Creating Novel High-Throughput Microfluidic Platform for Osteocyte Mechanotransduction Studies

Xu, Liangcheng 1 ;  You, Lidan 1, 2

1. Institute of Biomaterials & Biomedical Engineering, University of Toronto; 2. Department of Mechanical Engineering, University of Toronto

Bone remodelling is an important process that is responsible for bone growth and recovery from injuries to the bone. Osteocytes are the major bone cells embedded in bone matrix with important mechaosensing functions. Current research has focused on observing bone cell mechanotransduction under different simulated physiological conditions (e.g., shear stress, strain, pressure, etc.) using macro-scale devices. However, these devices often require large sample volumes and extensive setup protocol, as well as very limited designs only suitable for general cell culture. On the other hand, in vitro microfluidic devices provide an optimal tool to better understand this biological process with its flexible design, physiologically-relevant dimensions, cell-medium volume ratio, and high-throughput capabilities.

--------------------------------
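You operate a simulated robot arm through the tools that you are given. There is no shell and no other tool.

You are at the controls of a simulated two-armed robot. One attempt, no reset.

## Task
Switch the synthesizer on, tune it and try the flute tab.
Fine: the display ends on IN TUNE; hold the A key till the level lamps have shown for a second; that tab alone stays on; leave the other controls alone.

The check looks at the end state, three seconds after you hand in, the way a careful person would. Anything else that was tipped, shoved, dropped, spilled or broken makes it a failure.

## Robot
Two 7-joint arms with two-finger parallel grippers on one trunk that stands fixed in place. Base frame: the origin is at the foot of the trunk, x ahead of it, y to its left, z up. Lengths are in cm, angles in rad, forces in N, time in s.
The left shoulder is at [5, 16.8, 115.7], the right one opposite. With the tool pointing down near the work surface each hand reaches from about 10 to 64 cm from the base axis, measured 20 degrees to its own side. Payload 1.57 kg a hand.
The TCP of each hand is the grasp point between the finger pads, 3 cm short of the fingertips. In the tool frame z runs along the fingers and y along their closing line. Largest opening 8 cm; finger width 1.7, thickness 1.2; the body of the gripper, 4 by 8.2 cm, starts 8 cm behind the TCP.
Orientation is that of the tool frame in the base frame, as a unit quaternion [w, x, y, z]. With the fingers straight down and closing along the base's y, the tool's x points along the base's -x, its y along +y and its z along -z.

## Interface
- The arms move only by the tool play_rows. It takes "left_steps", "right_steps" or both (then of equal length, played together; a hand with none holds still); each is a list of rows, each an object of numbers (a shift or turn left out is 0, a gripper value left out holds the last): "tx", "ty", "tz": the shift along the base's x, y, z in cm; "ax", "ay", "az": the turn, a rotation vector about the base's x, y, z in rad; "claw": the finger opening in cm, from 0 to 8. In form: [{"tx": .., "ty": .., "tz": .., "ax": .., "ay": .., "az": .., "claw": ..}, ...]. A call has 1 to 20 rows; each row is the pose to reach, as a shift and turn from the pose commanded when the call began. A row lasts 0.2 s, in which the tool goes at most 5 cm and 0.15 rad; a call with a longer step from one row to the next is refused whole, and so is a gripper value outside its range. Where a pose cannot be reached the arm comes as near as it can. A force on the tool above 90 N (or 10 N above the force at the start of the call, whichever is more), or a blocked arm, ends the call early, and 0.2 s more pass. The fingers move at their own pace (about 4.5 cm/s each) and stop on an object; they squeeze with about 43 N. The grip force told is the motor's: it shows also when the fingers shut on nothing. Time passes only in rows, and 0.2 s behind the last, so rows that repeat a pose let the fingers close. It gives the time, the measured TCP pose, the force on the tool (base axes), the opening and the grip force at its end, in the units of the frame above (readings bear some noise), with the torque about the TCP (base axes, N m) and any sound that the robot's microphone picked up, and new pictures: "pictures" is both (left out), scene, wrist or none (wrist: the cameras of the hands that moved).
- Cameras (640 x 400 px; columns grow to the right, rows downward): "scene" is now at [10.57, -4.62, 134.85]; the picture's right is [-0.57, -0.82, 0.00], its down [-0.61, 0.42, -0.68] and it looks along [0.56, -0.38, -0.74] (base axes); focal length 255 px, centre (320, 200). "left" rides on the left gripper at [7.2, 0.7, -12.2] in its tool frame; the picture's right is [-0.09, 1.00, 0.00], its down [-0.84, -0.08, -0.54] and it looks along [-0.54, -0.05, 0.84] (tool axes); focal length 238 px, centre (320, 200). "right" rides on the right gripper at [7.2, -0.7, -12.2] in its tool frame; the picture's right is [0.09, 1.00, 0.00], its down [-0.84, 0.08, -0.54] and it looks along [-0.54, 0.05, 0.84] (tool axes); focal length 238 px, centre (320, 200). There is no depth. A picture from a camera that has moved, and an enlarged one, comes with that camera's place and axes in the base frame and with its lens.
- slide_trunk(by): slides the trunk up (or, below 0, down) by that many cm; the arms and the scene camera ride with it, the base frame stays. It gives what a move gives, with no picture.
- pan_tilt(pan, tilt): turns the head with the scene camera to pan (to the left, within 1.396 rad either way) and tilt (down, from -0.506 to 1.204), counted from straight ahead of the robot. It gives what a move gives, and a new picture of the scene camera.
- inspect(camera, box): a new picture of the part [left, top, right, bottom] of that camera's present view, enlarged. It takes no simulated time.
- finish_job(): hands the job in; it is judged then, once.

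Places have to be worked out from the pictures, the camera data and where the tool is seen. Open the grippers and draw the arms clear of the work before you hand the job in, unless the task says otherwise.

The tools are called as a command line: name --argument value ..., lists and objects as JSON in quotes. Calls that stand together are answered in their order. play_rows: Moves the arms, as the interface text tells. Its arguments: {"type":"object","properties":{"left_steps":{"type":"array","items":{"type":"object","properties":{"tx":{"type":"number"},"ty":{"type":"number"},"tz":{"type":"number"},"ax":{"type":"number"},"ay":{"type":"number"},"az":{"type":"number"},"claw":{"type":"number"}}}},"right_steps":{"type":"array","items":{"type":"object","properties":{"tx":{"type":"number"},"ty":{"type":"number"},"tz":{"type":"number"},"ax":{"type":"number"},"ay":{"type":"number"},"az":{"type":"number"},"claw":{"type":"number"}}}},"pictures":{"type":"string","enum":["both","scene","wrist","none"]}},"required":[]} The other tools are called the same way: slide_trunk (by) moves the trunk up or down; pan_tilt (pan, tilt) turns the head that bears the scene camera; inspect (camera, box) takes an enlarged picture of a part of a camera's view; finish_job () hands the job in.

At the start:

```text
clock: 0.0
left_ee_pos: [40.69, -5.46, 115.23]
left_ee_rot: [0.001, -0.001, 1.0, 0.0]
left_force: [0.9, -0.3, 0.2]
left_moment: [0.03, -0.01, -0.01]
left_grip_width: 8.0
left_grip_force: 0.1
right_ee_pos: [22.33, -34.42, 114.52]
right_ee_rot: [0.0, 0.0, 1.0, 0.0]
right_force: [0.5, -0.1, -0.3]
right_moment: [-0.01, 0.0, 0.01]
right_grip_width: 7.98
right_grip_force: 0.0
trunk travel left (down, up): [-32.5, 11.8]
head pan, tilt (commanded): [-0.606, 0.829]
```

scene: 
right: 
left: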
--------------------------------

There still lacks a robust system where multi-physiological flow conditions are combined with the high-throughput advantages of microfluidic devices for bone research. In this study, we aim to combine the development of a high throughput microfluidic platform with novel OCY 454 osteocyte-like cell line to create the next generation of in vitro platforms to study osteocyte mechanobiology.

In this project, we are determined to design and fabricate a novel microfluidic device that can induce oscillatory fluid flow (OFF) in a high-throughput manner, with multi-level shear stress for mechanobiology study of osteocytes. Initial design of the device allows for three identical experiments to be run simultaneously. Devices are fabricated using PDMS, and initial testing with OFF showed similar RANLK protein expression levels from all three channels. The experiment also demonstrated that concentration of excreted RANKL is detectable using standard ELISA kits despite having to dilute the initial sample solution due to limited volumes. This prototype device will provide experimental foundation for future devices with varying shear stresses. Currently, our experiments in traditional macro-scale flow chambers have validated that differentiated OCY454 cells excrete significantly more sclerostin than undifferentiated cells in response to mechanical loading.

Design of future devices will be based on common microfluidic principles and utilize channel resistance as the varying factor to adjust for different shear stress. By connecting multiple channels with different path length to a common perfusion source, each channel experiences a shear stress dependent solely on its own geometry. Preliminary experimental results using devices built with this design concept shows differential RANKL expression from different-length channels connected to the same inlet.

Ultimately, the novel high-throughput platform developed in this study can be used to measure extracellular sclerostin levels of OCY454 and establish it as an ideal cell line for in vitro osteocyte studies, as well as help deepen the understanding of mechanical stimulus and their role in bone diseases.